EXTRACT |
•••

Blood biomarker studies are almost exclusively performed on plasma or serum. The blood collection and sample preparation steps are optimised to avoid haemolysis where possible because of the additional dynamic range issues arising from haemoglobin and the potential for artefactual results in immunoassays. In some clinical studies the cell pellet after plasma removal is stored frozen, although the lysis of cells exacerbates the sample preparation challenges for proteomics.

 

In this study we obtained plasma and frozen cell pellets from 16 patients with clinical stages II – IV non-small cell lung cancer (NSCLC) and 18 age and sex matched healthy controls. For proteomics analysis we have focused on the cell pellets and used a novel sample preparation technique to enable broad coverage of soluble, intracellular and membrane proteins. In a previous study we demonstrated detection and robust quantification from single-shot shotgun-LC-MS analysis of dried whole blood1. We used volumetric absorptive micro-sampling (VAMS) dried blood spot devices and loaded 30µL aliquots of thawed cell pellet sample. The samples were dried, washed, and trypsin digested in situ. Peptides were separated with a one hour gradient and quantified using DIA on a QE-HFX Orbitrap, producing ~3,700 protein IDs for each sample.

•••

WRITTEN TASKS |
- A) Write out the extract from "Blood biomarker studies" to "challenges for proteomics.", both included.
- B) Extend the extract, starting right after its last sentence.

•••

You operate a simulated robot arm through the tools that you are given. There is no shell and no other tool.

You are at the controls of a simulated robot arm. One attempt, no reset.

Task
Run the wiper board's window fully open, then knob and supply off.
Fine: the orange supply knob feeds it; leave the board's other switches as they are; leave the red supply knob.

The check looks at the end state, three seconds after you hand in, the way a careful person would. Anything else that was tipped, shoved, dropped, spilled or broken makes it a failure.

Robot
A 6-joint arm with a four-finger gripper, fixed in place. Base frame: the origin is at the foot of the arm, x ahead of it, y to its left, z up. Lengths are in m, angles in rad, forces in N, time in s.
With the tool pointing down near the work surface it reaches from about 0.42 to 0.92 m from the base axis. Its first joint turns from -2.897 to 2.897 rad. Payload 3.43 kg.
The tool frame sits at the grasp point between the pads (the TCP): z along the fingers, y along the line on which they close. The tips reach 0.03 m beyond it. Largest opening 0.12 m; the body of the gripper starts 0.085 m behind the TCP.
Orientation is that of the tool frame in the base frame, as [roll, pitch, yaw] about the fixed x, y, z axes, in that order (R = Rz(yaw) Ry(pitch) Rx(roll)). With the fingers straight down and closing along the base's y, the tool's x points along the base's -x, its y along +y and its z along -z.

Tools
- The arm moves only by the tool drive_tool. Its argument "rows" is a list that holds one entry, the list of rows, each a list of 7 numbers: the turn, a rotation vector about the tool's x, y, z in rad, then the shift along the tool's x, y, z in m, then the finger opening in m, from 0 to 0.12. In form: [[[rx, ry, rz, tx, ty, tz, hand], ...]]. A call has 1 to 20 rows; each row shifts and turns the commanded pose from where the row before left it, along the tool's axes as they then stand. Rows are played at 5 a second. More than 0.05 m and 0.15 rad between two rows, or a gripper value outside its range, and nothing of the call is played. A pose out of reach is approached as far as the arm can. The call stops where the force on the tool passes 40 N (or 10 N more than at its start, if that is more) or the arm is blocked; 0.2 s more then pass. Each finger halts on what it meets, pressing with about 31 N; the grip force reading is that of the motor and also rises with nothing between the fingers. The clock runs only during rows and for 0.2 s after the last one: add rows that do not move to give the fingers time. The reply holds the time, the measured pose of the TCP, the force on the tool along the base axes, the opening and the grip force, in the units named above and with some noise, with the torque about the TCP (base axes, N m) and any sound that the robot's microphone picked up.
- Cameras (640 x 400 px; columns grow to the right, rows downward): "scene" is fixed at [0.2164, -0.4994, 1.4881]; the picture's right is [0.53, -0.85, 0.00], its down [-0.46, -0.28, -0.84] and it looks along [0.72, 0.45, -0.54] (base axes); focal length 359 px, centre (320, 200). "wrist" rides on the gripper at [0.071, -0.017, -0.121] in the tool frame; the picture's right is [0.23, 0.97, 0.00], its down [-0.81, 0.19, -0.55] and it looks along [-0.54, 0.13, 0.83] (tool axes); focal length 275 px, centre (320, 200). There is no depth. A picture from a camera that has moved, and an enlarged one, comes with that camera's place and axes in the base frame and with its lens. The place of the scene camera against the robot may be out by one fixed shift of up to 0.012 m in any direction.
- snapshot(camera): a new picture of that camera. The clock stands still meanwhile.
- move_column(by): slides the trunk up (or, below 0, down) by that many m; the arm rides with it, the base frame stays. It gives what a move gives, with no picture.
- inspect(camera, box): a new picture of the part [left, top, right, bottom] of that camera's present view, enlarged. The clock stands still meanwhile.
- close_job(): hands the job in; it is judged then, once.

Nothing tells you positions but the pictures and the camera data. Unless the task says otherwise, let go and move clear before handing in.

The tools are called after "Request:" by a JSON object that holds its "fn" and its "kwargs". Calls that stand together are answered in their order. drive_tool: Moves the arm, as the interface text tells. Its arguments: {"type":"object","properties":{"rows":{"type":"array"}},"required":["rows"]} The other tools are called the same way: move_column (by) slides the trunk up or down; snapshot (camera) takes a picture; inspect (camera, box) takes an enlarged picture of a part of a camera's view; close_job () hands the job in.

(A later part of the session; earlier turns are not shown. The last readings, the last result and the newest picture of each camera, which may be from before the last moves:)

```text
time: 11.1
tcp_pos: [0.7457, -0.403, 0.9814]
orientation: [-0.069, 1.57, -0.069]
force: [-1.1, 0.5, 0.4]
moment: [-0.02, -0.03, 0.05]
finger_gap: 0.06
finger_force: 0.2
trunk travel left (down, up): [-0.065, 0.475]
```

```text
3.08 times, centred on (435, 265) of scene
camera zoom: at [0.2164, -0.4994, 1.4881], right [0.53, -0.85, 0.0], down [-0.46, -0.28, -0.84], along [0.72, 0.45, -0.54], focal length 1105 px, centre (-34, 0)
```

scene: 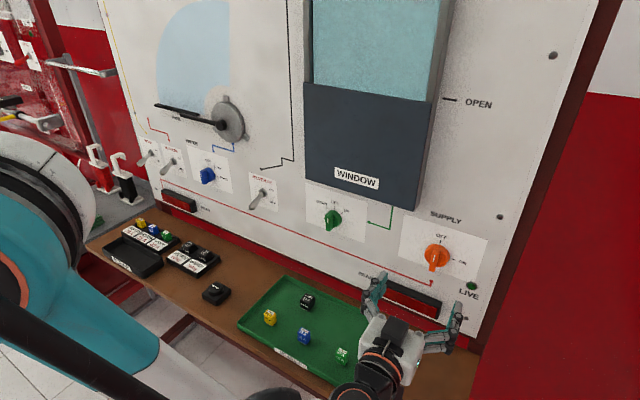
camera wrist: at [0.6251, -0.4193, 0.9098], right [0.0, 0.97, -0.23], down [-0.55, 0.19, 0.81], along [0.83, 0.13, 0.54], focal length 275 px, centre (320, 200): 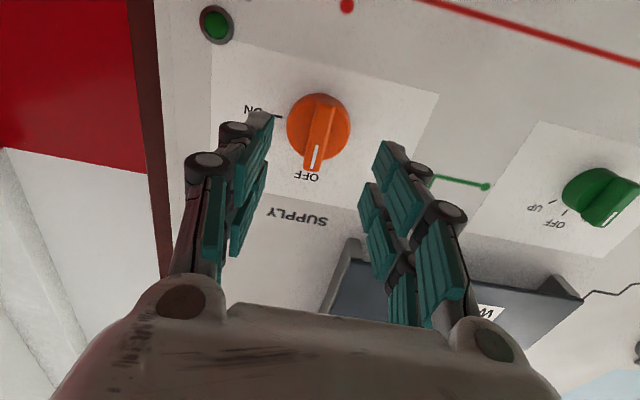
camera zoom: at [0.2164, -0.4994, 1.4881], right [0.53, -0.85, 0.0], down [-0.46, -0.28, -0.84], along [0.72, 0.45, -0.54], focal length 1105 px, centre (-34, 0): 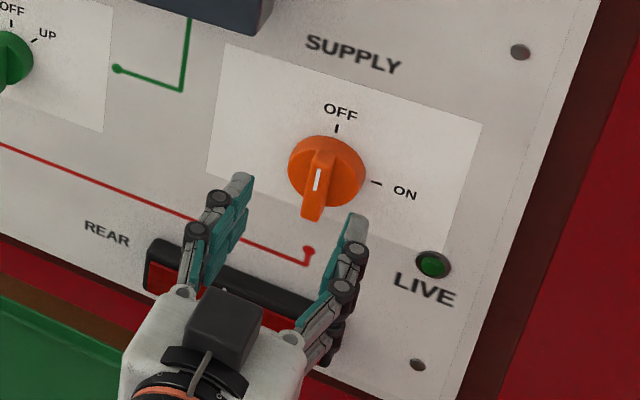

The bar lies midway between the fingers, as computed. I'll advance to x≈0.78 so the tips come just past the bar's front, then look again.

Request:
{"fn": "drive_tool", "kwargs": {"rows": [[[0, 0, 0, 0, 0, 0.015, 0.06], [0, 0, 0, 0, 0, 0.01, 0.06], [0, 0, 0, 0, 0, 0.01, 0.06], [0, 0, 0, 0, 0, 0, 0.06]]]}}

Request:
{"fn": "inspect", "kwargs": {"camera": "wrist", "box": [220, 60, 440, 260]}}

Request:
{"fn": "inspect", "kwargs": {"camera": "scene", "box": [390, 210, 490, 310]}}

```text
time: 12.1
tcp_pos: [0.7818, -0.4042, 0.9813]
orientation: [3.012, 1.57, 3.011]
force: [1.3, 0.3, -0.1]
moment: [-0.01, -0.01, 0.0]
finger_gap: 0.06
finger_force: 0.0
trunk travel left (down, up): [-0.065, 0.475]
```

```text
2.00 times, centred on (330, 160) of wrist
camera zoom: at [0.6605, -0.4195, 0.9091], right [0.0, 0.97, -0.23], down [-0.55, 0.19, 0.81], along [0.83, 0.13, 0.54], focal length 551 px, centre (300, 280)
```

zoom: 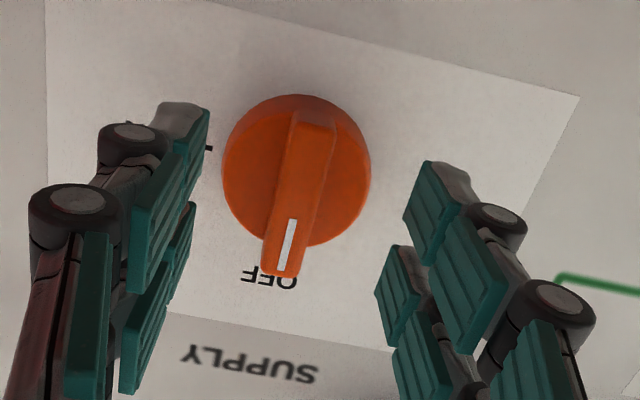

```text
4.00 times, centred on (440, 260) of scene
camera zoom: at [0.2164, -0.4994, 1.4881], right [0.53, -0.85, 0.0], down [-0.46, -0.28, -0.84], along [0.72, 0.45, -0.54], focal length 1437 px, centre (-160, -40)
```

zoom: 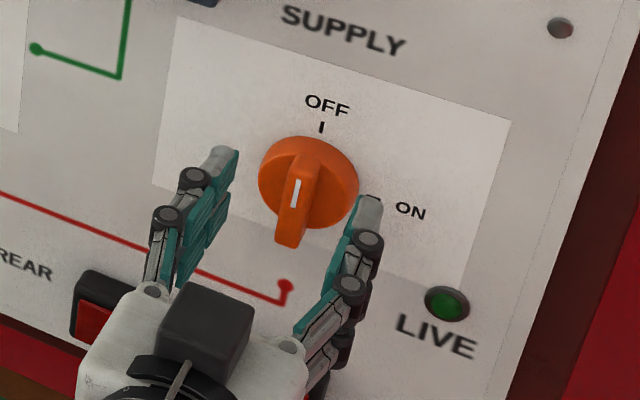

•••

RESPONSES TO THE EXERCISE |
- A)
Blood biomarker studies are almost exclusively performed on plasma or serum. The blood collection and sample preparation steps are optimised to avoid haemolysis where possible because of the additional dynamic range issues arising from haemoglobin and the potential for artefactual results in immunoassays. In some clinical studies the cell pellet after plasma removal is stored frozen, although the lysis of cells exacerbates the sample preparation challenges for proteomics.

- B)
 

There were 508 differentially expressed proteins initially identified. Ingenuity pathway analysis revealed these identified proteins were involved with a variety of functional pathways covering adhesion and migration, as well as a strong network of known cancer-associated cytokines and enzymes. To reduce complexity, proteins were ranked based on area under the curve (AUC), and separately using a boosted regression importance filter.

​

The first filter produced a short list of markers that were both differentially expressed for the model and had an AUC > 0.9. The second filter calculated the importance rank of each protein using gradient boosting methods. The procedure was repeated 100 times, and the markers were ranked in terms of the number of times they were selected in the top 10 importance rank was recorded for each protein. Using the methods described above a set of 14 markers were identified using the AUC filter, and 13 markers were identified using the importance rank filter that discriminate between NSCLC and healthy controls with 3 markers common to both analyses.

 

Our rapid and reproducible methods enable the production of high-quality data from small aliquots of complex samples that are typically seen as requiring significant fractionation prior to proteomic analysis.